## PROVIDED TEXT
Il primo orientamento dottrinale e giurisprudenziale inizia a diffondersi dal 2004 ed è in senso avverso in quanto nega che il parcheggio di mezzi in arre altrui possa annoverarsi tra le servitù poiché esse devono considerarsi una manifestazione legittima di possesso a titolo di proprietà del suolo; secondo questo orientamento (si veda ad es. Cass. 20409/2009; Cass. 15334/2012; Cass. 23708/2016)) il semplice parcheggio delle auto, anche se limitato ad una certa categoria di soggetti e su di un fondo specifico,  non genera una realitas, ovverosia l’utilità del fondo dominante su quello servente, tipica del diritto di servitù. In buona sostanza il vantaggio tratto dal parcheggio sarebbe di natura “personale” e non “fondiario” cioè correlato al soggetto che usufruisce della sosta nonché al proprietario del fondo dominante e non del terreno. Non solo: in circostanze del genere il diritto trasferito sarebbe di natura personale ed obbligatoria e la traslazione dall’avente diritto al nuovo proprietario dovrebbe avvenire in forma scritta ed assumere la configurazione di negozi giuridici come locazioni, affitto, comodato ecc.
La tesi favorevole al novero del parcheggio tra i diritti di servitù (si veda ad es Cass. 12798/2019; Cass. 193/2020; Cass. 24121/2020; Cass. 1486/2023) poggia su un principio fondamentale del nostro ordinamento giuridico come l’autonomia contrattuale ex art. 1322 c.c. Il percorso ermeneutico parte dall’assunto delle Sezioni Unite della Cassazione le quali in passato hanno sancito e ribadito che le parti possono ottenere soddisfacenti risultati per la tutela dei loro rispettivi interessi anche attraverso la stipula di contratti generanti effetti reali od obbligatori. Sebbene come noto l’ordinamento imponga il principio di tipicità dei diritti reali, la tesi favorevole all’inserimento del parcheggio tra i diritti di servitù fa leva più sulla tipicità strutturale che su quella contenutistica dell’istituto giuridico. Così facendo si ottiene il superamento della barriera posta dalla tipicità e pertanto l’utilità non è correlata alle persone – proprietarie bensì al fondo dominante: da qui il riconoscimento del diritto di parcheggio come servitù prediale.

## COLLECTED MATERIAL
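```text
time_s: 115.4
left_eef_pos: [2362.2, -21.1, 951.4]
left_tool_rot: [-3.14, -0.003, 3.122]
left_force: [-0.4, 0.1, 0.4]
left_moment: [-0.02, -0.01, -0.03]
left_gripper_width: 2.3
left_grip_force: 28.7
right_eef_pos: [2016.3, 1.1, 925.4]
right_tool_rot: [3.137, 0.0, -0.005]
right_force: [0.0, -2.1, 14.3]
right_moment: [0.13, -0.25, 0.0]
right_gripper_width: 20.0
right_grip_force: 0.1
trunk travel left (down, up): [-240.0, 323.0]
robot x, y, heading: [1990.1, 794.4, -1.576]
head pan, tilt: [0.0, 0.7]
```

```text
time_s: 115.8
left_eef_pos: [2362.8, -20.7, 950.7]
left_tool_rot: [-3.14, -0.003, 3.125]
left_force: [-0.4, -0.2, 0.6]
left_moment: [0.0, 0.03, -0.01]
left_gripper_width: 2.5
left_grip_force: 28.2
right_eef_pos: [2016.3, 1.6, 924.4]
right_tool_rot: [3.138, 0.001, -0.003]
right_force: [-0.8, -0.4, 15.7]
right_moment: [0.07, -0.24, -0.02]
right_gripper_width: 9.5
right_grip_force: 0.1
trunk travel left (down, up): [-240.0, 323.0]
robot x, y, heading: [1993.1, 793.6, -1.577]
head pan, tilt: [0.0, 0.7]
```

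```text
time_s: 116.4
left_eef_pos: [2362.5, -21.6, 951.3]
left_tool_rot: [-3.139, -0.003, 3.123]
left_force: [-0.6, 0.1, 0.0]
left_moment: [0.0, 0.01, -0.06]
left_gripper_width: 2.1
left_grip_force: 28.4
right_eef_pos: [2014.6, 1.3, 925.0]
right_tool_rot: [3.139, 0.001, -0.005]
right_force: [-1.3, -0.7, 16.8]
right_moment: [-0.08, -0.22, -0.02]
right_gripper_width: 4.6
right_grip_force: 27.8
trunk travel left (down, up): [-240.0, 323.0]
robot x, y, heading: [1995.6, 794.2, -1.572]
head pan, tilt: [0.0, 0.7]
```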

## EXERCISE
Give the continuation of the provided text.

## ANSWER TO THE TASK
5. La decisione delle Sezioni Unite ed il principio sancito

L’attenzione deve essere concentrata su tre dei quattro motivi di ricorso: con il primo viene eccepita la violazione degli art. 1027 e 1028 c.c. poiché la Corte d’Appello ha ritenuto sussistente una servitù di parcheggio nonostante la mancanza di “un’utilità prediale” sostituita da una “aziendale” ingiustificata  ed illegittima Il ricorrente pertanto si allinea al primo orientamento giurisprudenziale che considera il parcheggio come un esercizio di possesso a titolo di proprietà del suolo e non solo come un’espressione di un potere di fatto derivante dal diritto di servitù.
A proposito del concetto di “industrializzazione” della servitù, questa costituisce l’oggetto del secondo motivo di ricorso proposto sempre per violazione degli art. 1027 e 1028 c.c.; si contesta infatti l’assenza di un collegamento tra l’attività industriale ed il fondo prevalente il quale risulta privo della naturale destinazione all’attività sopra descritta; la Corte d’Appello avrebbe errato nell’individuare nel fondo dominante una natura industriale dal momento che essa doveva essere ricondotta al proprietario del terreno e non al fondo. In altre parole era totalmente sbagliato sostenere che la necessità di consentire la manovra, il transito ed il carico/scarico delle merci ai mezzi fossero tale da considerarsi circostanze sufficienti per la sussistenza di un’utilità.
Nel terzo motivo di gravame si espone la censura della sentenza di secondo grado per violazione degli art. 1027, 1028, 1063, 1065 e 1067 c,c,; secondo il ricorrente non è condivisibile la tesi del Giudice di Appello quando afferma che la presenza di una servitù di parcheggio sul fondo servente non impedisce l’utilizzo di quest’ultimo: la ragione del dissenso poggia sull’estensione della servitù stessa a tutto il fondo che impedisce al proprietario il suo libero utilizzo.
La Corte di Cassazione, a Sezioni Unite, con la recentissima sentenza n. 3925 del 13 febbraio 2024 ha risolto il contrasto giurisprudenziale e nel caso concreto accolto tutti i motivi di ricorso sopra descritti individuando delle criticità nella sentenza di secondo grado.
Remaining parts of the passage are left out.